Gout is a disease caused by an excess of uric acid in the blood. This can be due to an overproduction of uric acid or by failure of the body to excrete a sufficient amount. The medical term for this is hyperuricaemia. It can also be triggered by medicines such as water tablets (diuretics) or aspirin. This excess of uric acid causes crystals to form in the blood, which collect around the joints, causing inflammation and extreme pain. The big toe is most commonly affected, but the knee, ankle, wrist, foot and small joints in the hand can also be affected. The disease is 5 to 8 times more common in men than women.

During an attack, the affected joint becomes extremely painful and you may not be able to put any weight onto it or even bear clothing to touch it. The surrounding skin becomes very shiny and red and often feels hot. It may also be accompanied by a fever. These symptoms are referred to as gouty arthritis. The first attack can last a few days and often starts during the night or in the early hours of the morning. Some people only ever experience one attack, whilst others suffer another attack between six months to two years later. Each attack tends to be more severe and can affect additional joints. The length of time between subsequent attacks also becomes shorter. If you have suffered with gout for several years you may notice the appearance of irregular, creamy coloured lumps (tophi) around the affected joint. These are deposits of accumulated uric acid, which can also appear in soft tissue such as the ear, in the urinary tract (as stones in the kidneys) and around tendons.

How do I Know If I Have Gout?

The symptoms of gout are very similar to other forms of inflammatory arthritis, but tend to affect just a single joint. Once your doctor has eliminated other conditions or causes for the inflammation, you will have a blood test to check the levels of uric acid present in the blood. You may also have fluid removed from the swollen joint (aspiration) and examined under a microscope for the presence of uric acid crystals. Sometimes, an X-Ray of the affected joint is taken. The results of these tests will confirm whether or not you have gout.


Your doctor will take into account your medical history and the timescale from the onset of the gout attack and will prescribe the most suitable pain relief for your condition. There is a range of drugs available which all work by reducing inflammation. There are non steroidal anti-inflammatory drugs (NSAID's), colchicine or corticosteroids.If you experience further attacks of gout, your doctor may advise long term treatment with other drugs such as allopurinol, which decreases the levels of uric acid in the blood and helps prevent crystals forming in the kidney and other tissues, or one of the uricosuric drugs such as probenecid or sulfinpyrazone, which increase the excretion of uric acid from the body.

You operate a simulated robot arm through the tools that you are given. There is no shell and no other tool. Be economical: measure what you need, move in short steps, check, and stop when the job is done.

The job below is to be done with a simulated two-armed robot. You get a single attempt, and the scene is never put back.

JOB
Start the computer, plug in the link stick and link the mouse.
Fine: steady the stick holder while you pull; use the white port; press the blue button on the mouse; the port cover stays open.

Neither of these courses of treatment can be started until two to three weeks after an acute attack, otherwise the symptoms may be worsened or prolonged. Once treatment has started, additional use of NSAID's or colchicine may be needed in the event of another acute attack of gout, during the initial three months. Response to long-term drugs may be slow but they are usually successful in preventing attacks and helping to avoid deformity in the joints. Untreated gout leads to deposits of crystal forming on the surface of the cartilage, initially causing cartilage damage and ultimately producing extensive joint damage.

Can I Take Measures To Help Ease My Condition?

There are several contributing factors that can lead to increased levels of uric acid in the blood. Some factors you are unable to change, such as a family history of gout or a contributing medical condition. However, you can lessen the risk of another attack by changing your lifestyle to include more exercise, altering your diet by replacing 'bad' foods for 'good' foods and losing weight if necessary.· During your treatment with anti-gout drugs, drink plenty of fluids to help prevent uric acid crystals forming in the kidneys. · It is important to attend the appointments for regular blood tests to monitor the levels of uric acid in the blood.· If you are overweight, ask your doctor or health advisor at the clinic for a diet sheet to help you reduce weight steadily. Do not go on a crash diet, as sudden weight loss can trigger an attack

  • cut down your alcohol consumption especially beer, lager, port and some wines
  • do not take aspirin, as it causes retention of uric aci

Foods To Avoid

Food consists largely of cells which are made from complex chemicals known as purines. The waste product of purines is uric acid. For this reason, foods that are high in purines should be avoided, since they can increase the levels of uric acid in the blood. These include liver, offal, game, kidney, poultry, red meat, sardines, shellfish, fish roes, anchovies, asparagus, beans, cauliflower, lentils, mushrooms, peas, pulses, spinach, mycoprotein (found in meat substitutes) and whole grain cereals.

Foods To Increase

Eat plenty of fresh fruit, leeks and green leafy vegetables as they contain potassium which aids the excretion of uric acid. Other low purine foods include tea, coffee, cheese, eggs, milk and cereal. Cherries are particularly good in helping to lower blood levels of uric acid. A fish oil supplement which contains omega-3 fatty acids may also be beneficial in helping to relieve painful swelling of the joints. Your pharmacist will be able to offer further advise on supplements, should you require it.